___ Selected text ___

От сакрального к святому: эволюция понятия
«творчество» в европейской традиции


Истоки философской креатологии могут быть найдены уже в трудах великих философов древности – Платона и Аристотеля, положивших начало двум основным, парадигмальным интерпретациям творческих процессов (соответственно опирающимся на идеалистические и конкретно-психологические основания), которые сохраняют свою актуальность и в наше время. Однако, вопреки доминирующему представлению о неотъемлемой связи понятия творчества со сферой ­художественной деятельности, начало процесса его реального конституирования в рамках европейской, а затем и мировой культуры положено религиозными представлениями теистических традиций христианства и иудаизма: именно средневековая теология активно разрабатывает идею Бога как творца мира «из ничего».

___

Retype the selected text from its first word to its last.

___ Dataset section ___

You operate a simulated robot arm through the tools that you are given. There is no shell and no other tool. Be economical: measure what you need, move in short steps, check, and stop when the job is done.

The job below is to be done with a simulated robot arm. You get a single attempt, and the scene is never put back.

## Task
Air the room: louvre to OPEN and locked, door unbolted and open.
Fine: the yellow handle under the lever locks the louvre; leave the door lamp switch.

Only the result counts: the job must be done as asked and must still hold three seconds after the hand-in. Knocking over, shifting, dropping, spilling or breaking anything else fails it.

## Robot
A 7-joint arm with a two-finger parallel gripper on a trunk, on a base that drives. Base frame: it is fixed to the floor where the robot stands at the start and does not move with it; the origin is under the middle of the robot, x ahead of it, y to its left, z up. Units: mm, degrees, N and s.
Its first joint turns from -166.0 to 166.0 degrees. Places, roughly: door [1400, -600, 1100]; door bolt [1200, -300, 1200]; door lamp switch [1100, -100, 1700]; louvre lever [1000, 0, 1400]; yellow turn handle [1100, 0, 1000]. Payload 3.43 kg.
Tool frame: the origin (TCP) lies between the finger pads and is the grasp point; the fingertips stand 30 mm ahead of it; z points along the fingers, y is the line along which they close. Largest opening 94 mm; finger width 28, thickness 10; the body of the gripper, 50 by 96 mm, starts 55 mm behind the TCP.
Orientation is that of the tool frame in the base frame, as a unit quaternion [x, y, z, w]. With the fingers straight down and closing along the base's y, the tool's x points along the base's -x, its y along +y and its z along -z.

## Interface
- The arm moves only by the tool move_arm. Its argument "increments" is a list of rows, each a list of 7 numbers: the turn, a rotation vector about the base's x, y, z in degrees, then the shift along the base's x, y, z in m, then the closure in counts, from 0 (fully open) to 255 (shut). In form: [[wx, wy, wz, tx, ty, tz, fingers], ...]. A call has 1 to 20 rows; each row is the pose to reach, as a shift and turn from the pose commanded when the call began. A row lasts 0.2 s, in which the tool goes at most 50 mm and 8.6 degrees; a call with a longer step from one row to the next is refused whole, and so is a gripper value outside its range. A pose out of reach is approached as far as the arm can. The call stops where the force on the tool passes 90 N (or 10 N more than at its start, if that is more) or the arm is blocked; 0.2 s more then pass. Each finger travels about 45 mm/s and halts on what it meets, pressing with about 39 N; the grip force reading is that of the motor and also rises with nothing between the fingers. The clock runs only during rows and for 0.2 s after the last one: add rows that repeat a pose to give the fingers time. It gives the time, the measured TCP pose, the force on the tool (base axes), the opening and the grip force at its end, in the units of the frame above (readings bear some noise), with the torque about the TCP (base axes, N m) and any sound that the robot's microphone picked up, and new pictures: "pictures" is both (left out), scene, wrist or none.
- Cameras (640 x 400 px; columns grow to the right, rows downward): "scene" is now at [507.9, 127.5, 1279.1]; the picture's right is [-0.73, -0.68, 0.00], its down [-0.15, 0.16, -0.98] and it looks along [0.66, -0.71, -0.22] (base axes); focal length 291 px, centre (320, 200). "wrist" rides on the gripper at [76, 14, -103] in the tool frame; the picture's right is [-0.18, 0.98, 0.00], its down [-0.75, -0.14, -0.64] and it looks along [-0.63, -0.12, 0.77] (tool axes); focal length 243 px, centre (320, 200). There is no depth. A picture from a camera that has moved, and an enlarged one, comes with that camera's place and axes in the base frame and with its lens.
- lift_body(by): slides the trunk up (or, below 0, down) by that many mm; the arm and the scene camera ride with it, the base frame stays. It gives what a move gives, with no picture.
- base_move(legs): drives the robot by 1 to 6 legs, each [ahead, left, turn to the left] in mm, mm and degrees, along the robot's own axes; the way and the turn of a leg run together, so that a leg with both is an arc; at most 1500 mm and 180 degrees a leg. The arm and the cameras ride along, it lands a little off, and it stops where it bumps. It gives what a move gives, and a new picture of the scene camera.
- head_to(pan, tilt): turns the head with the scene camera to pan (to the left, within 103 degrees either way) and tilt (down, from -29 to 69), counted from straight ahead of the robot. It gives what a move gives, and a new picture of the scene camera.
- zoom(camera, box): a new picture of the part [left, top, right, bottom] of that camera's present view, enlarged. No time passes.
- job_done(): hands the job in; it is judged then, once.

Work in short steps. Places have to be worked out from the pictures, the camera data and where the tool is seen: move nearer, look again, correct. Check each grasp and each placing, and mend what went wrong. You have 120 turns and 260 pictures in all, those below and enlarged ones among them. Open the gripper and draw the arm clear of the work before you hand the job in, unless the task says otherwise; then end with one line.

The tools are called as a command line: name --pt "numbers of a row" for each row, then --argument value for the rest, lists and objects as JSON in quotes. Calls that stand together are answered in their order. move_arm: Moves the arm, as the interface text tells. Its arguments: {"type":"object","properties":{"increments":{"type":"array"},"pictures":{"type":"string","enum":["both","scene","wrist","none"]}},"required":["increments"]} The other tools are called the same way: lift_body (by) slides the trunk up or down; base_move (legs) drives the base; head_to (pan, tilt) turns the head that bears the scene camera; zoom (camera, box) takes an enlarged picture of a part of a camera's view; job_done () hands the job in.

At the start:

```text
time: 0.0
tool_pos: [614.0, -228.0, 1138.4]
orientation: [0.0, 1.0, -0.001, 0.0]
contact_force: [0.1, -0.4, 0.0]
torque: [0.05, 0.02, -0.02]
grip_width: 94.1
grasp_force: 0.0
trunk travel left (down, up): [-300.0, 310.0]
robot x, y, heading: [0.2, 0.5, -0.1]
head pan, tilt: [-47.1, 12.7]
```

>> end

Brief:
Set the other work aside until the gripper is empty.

___

Solution to this task:
От сакрального к святому: эволюция понятия
«творчество» в европейской традиции


Истоки философской креатологии могут быть найдены уже в трудах великих философов древности – Платона и Аристотеля, положивших начало двум основным, парадигмальным интерпретациям творческих процессов (соответственно опирающимся на идеалистические и конкретно-психологические основания), которые сохраняют свою актуальность и в наше время. Однако, вопреки доминирующему представлению о неотъемлемой связи понятия творчества со сферой ­художественной деятельности, начало процесса его реального конституирования в рамках европейской, а затем и мировой культуры положено религиозными представлениями теистических традиций христианства и иудаизма: именно средневековая теология активно разрабатывает идею Бога как творца мира «из ничего».